The Astros' RSN involves some risk, but higher rewards usually require higher risk. Some small market teams (Twins and Royals) which attempted to create RSNs were unsuccessful and retreated to the conventional Fox broadcast contract. In the case of the Twins, the team's RSN was unable to secure sufficient distribution rights from cable and satellite systems in Minnesota--the kind of "worst case" that concerned some Astros' fans. However, Crane's group probably looks at the RSN as an opportunity for success if they can improve the level of fan interest.
This has some interesting implications for the possible strategies that Crane's baseball operations personnel may pursue. The HT article estimates that the value of a win (i.e., adding 1 win to the team's W/L record) could increase by 50% due to the existence of a team owned RSN. The RSN provides a more direct and immediate connection between a team's win-loss record and profits. The existence of the RSN creates a significant incentive for management to improve the team's win-loss record. Also, the article notes that "RSNs are a team marketer’s dream, as they provide a unique vehicle for marketing the team and building its brand."
Wait and See
I know that some fans have wondered whether the high price that the Crane group paid for the Astros will leave the owners strapped to come up with increased funds to improve the team. That's a fair question. And I don't know the answer. However, I have to assume that the new owners have prepared detailed studies which leads them to believe that they will have adequate resources to build a winning team. Crane said that at his press conference. We can only wait and see.

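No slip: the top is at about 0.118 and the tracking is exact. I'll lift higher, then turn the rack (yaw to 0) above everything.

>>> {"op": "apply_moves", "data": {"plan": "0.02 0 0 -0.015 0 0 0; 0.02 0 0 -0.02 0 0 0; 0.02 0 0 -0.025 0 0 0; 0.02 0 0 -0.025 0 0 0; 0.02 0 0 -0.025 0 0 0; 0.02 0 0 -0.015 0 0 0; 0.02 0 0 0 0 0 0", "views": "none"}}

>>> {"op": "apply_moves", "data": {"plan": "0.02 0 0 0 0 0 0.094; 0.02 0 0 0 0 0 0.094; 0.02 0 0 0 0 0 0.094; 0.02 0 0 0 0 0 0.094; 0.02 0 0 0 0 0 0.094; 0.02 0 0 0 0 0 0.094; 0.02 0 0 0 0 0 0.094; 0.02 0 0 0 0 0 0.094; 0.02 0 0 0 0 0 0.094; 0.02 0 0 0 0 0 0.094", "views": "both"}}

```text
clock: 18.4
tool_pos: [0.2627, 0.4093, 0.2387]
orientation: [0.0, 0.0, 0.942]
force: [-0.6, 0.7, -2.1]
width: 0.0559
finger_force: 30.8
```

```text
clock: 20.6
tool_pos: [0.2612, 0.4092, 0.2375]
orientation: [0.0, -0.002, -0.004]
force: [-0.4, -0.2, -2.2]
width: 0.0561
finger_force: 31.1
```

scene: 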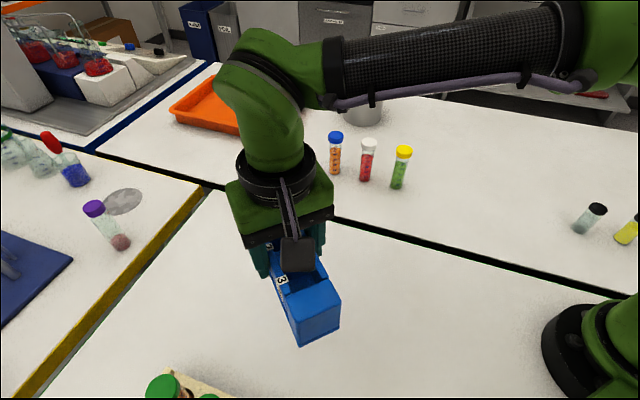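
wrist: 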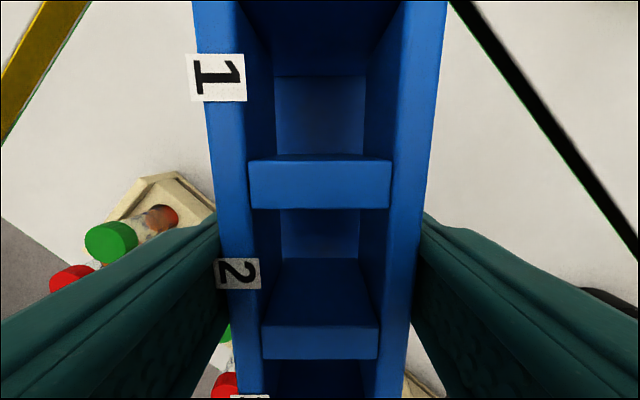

Another issue to watch is the amount of debt that Crane's group will require to finance the purchase. The author of the Forbes' valuations recently expressed concern over the possibility that the Astros' purchase will be financed by $300 million of debt. He urged MLB to examine the issue closely before approving the sale. Given the recent financial problems associated with Hicks' Rangers, the Wilpon's Mets, and the McCourt's Dodgers, keep an eye on this issue. Right now we don't have enough information to reach any conclusions.